On Feb. 15, gun retailer Cheaper Than Dirt became the sixth gun and ammunition retailer to announce they will no longer sell their products and inventory to police and other government agencies in states that have instituted 2nd Amendment restrictions on their citizens. In a new case of unintended consequence, gun and ammo sellers are choosing to follow the letter of the law, and holding law enforcement to the same standards that the law now holds the public.
Recently, companies such as LaRue Tactical and Olympic Arms have announced that they will no longer sell prohibited items to government agencies and personnel in states that deny the right to own those items to civilians. It has been and will continue to be Cheaper Than Dirt’s policy to not to sell prohibited items to government agencies and/or agents in states, counties, cities, and municipalities that have enacted restrictive gun control laws against their citizens. We support and encourage other companies that share in this policy. - Cheaper Than Dirt
Since the Sandy Hook school shootings, many legislators at both the Federal and state levels have proposed and implemented new laws restricting the type of firearms, and size of magazines, available to citizens across the country. In the wake of this political outcry, the state of New York in particular, has imposed some of the most draconian gun laws on record, and it is primarily in this state that gun retailers have chosen a self-imposed boycott on product sales to law enforcement agencies.
Cheaper Than Dirt is just one of six gun and ammunition retailers so far to join the boycott, and refuse sales of guns and ammo to government agencies. The other five firearm companies are LaRue Tactical, Olympic Arms, Inc., Extreme Firepower, Inc. (EFI), Templar Custom, and York Arms. These six retailers make up a large block of sales in the state of New York, and are part of the record 16.8 million background checks in the U.S. in 2012.
Since the massive rise in civilian gun sales since 2010, and record ammo purchases by the Department of Homeland Security in the past 18 months, local and state police departments have experienced growing shortages in ammunition that they require for practice, training, and duty use. With several month backlogs at major gun and ammo manufacturers taking place, this boycott could eventually have major consequences to law enforcement agencies in New York, and other states which are serviced by the boycotting retailers.

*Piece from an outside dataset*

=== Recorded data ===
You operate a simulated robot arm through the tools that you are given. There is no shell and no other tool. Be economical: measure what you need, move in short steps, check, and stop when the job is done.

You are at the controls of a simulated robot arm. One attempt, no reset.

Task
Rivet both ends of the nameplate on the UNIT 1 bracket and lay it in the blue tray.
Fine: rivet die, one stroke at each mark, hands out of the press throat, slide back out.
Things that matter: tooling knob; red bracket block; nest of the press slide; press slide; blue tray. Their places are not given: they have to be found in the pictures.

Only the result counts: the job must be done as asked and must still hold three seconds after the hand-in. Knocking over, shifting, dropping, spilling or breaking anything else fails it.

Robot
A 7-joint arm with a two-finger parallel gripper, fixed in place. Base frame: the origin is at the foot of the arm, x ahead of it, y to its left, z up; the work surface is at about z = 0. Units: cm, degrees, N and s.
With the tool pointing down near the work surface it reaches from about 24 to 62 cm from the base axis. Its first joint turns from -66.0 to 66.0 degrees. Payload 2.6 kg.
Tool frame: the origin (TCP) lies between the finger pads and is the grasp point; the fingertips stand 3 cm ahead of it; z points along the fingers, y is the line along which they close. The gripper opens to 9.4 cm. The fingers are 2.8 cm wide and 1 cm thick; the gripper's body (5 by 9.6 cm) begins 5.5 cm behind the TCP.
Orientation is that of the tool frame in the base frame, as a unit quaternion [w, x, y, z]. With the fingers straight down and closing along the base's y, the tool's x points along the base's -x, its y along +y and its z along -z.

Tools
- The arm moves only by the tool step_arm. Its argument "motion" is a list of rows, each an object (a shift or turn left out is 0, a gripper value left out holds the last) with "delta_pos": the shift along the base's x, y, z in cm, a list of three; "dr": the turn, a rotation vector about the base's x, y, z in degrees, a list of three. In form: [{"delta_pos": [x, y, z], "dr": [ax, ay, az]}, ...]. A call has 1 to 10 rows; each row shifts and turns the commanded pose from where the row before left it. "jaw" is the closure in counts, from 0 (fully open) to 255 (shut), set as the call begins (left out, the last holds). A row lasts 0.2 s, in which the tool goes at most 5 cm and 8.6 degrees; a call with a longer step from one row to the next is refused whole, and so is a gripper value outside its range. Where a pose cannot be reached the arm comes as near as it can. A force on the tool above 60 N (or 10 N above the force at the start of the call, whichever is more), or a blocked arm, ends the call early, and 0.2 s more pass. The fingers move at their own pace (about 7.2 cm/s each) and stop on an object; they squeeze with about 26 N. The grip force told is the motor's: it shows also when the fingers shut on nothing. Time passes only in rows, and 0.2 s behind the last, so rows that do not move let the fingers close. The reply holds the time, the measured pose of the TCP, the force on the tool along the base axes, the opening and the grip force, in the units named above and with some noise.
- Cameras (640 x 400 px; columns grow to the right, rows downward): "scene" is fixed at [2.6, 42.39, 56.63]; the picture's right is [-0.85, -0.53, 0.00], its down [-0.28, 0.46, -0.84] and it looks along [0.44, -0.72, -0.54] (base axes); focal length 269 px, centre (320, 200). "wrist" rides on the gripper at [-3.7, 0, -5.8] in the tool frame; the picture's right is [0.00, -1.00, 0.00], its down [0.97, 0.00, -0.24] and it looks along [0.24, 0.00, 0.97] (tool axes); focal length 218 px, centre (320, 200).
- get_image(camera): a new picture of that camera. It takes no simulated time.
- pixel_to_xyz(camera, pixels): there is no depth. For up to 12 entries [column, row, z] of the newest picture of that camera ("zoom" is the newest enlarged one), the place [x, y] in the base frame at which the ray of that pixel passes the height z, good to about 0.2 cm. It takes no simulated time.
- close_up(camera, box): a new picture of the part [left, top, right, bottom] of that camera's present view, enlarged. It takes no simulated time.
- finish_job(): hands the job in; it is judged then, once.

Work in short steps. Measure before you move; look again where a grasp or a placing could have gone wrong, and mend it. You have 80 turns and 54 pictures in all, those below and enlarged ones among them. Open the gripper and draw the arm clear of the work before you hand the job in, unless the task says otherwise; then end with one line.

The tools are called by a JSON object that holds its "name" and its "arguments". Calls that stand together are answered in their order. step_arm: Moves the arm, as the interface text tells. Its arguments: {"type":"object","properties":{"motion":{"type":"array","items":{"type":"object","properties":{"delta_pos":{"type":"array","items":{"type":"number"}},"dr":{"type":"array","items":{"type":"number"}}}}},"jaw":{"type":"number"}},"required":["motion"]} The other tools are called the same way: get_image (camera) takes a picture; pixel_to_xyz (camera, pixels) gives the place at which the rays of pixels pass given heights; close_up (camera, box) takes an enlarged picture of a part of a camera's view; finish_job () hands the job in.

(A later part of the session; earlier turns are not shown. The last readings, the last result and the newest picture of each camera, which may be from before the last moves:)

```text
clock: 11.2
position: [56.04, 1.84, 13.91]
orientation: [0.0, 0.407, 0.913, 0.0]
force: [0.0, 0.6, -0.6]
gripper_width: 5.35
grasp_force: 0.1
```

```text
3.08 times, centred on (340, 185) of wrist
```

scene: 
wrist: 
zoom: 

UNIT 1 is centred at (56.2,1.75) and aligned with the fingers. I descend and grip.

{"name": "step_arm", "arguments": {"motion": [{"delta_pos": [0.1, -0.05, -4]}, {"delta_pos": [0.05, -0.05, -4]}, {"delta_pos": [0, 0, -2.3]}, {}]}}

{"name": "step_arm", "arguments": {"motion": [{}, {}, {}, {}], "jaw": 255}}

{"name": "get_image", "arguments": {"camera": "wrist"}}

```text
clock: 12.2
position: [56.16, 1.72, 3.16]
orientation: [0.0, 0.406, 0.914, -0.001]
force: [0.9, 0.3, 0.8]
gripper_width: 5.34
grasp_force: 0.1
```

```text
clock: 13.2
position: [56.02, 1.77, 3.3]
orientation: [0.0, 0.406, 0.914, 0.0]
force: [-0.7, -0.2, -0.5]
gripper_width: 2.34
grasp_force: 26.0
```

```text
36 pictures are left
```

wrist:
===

When government agencies and legislative bodies institute laws that affect consumers and retailers alike, there is often many unintended consequences that cannot be foreseen until long after that legislation goes into effect. And as a result, the new laws that states like New York, Washington, and even the Federal government are instituting may lead to even greater shortages of vital firearm products to law enforcement agencies as companies begin to fight back through more self imposed boycotts, and other forms of economic protest.